### Selected extract
Yes, as long as number of sold ticks is the only important data for
the system, it could be true. However suppose the system wants to
start sort of "campaign" and the system needs to collect statistics of
counts depending on the city that each ticket buyer belongs to so that
certain offer is limited to first 100 ticket buyers in each city. In
this case IVM will give more flexible way to handle this kind of
requirements than having adhoc city counts column in a table.

> I think we need to find a typical example of this. That should be useful to write the manual article, because it's better to caution users that the IMV is a good fit for this case and not for that case. Using real-world table names in the syntax example will also be good.

In general I agree. I'd try to collect good real-world examples by
myself but my experience is limited. I hope people in this community
come up with such that examples.

### Provided material
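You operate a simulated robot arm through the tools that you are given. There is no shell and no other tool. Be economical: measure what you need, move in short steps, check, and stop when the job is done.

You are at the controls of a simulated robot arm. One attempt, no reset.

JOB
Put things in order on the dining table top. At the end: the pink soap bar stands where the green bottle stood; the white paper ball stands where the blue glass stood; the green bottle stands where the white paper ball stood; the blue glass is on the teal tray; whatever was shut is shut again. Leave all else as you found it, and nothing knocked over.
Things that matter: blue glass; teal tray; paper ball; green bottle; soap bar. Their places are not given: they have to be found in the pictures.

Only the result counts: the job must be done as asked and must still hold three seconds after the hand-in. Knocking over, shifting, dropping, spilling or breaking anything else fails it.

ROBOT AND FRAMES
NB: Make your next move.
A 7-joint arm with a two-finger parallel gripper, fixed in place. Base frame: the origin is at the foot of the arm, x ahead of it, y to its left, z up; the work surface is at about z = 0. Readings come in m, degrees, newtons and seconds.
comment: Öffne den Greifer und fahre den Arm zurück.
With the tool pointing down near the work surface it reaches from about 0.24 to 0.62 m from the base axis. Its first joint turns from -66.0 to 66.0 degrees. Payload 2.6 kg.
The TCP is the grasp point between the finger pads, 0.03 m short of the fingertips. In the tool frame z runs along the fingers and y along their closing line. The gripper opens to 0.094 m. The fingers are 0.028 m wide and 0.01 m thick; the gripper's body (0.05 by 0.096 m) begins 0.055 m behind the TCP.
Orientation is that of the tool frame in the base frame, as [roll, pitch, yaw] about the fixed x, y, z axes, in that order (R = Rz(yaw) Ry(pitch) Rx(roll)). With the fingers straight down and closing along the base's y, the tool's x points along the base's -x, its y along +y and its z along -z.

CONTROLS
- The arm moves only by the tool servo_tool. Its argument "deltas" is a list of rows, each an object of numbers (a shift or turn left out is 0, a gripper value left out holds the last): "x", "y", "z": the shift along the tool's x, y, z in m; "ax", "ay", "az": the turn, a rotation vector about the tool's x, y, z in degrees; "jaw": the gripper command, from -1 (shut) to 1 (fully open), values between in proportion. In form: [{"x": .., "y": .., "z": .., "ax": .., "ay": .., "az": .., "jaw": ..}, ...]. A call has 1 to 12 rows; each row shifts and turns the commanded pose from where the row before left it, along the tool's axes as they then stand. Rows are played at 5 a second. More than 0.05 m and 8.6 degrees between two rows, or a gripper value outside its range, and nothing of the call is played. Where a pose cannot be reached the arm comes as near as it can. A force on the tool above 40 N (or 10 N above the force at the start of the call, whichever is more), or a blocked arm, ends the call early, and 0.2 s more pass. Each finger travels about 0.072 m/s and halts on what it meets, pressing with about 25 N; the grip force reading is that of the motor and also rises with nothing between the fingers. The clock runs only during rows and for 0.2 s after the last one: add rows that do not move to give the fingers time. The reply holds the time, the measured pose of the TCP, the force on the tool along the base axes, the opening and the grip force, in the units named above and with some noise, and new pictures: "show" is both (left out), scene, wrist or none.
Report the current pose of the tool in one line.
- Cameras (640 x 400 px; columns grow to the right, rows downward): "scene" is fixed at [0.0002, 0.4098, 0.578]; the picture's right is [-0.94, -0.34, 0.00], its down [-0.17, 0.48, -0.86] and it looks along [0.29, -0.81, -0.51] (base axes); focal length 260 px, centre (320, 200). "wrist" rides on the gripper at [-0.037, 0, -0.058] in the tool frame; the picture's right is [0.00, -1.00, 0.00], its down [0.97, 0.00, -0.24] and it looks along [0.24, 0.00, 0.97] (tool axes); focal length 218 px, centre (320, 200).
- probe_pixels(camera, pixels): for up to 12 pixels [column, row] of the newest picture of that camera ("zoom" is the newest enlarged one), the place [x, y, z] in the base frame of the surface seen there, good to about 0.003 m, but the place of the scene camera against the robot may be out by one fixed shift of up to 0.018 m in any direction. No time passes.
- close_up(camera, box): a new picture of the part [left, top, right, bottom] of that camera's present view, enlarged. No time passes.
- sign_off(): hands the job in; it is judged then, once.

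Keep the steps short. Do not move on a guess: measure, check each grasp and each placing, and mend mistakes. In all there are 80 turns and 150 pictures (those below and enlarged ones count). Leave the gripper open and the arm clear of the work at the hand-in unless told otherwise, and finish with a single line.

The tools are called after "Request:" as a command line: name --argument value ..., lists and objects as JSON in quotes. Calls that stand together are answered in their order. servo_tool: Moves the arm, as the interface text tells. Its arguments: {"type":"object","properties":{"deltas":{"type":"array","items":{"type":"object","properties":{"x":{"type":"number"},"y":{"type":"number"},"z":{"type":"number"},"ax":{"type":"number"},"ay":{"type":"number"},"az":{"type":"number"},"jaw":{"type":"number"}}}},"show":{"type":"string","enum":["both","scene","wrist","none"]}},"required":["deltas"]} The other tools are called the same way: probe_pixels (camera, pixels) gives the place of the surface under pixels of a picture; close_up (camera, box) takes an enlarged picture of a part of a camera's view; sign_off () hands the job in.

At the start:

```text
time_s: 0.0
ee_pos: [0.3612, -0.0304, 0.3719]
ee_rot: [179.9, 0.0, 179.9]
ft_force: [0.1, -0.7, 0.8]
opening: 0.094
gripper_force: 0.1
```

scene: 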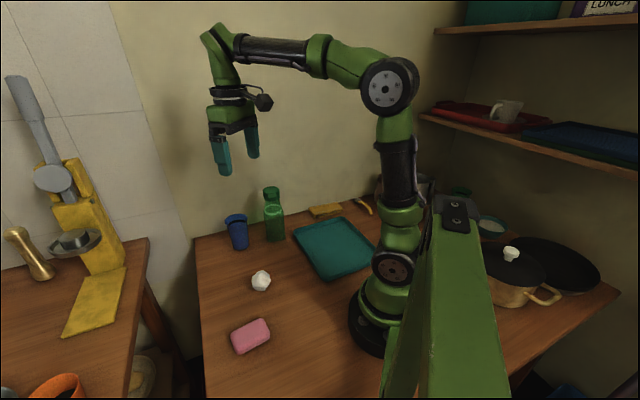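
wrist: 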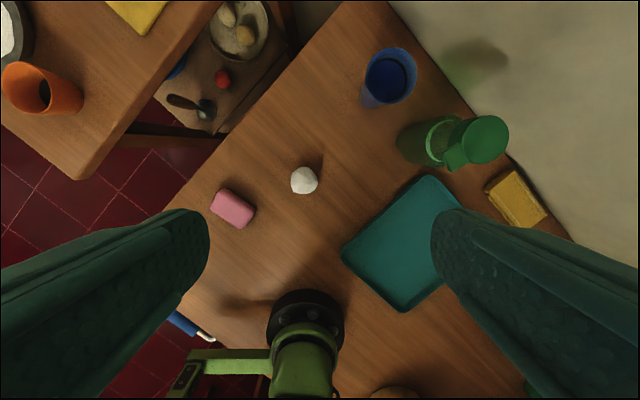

### Goals
• a. Your answer is an exact quotation from the selected extract: it starts at "Yes, as long" and ends at "in a table.".
• b. Your answer continues the selected extract from its final sentence.

### Responses for each task
• a.
Yes, as long as number of sold ticks is the only important data for
the system, it could be true. However suppose the system wants to
start sort of "campaign" and the system needs to collect statistics of
counts depending on the city that each ticket buyer belongs to so that
certain offer is limited to first 100 ticket buyers in each city. In
this case IVM will give more flexible way to handle this kind of
requirements than having adhoc city counts column in a table.

• b.
> "outweigh" means "exceed." I meant that I'm wondering if and why users prefer ON STATEMENT's benefit despite of its additional overhead on update statements.

I already found at least one such user in the upthread if I don't
missing something.

> Bottom line: The use of triggers makes me hesitate, because I saw someone's (probably Fujii san) article that INSERTs into inheritance-and-trigger-based partitioned tables were 10 times slower than the declaration-based partitioned tables. I think I will try to find a good use case.

Great. In the mean time we will try to mitigate the overhead of IVM
(triggers are just one of them).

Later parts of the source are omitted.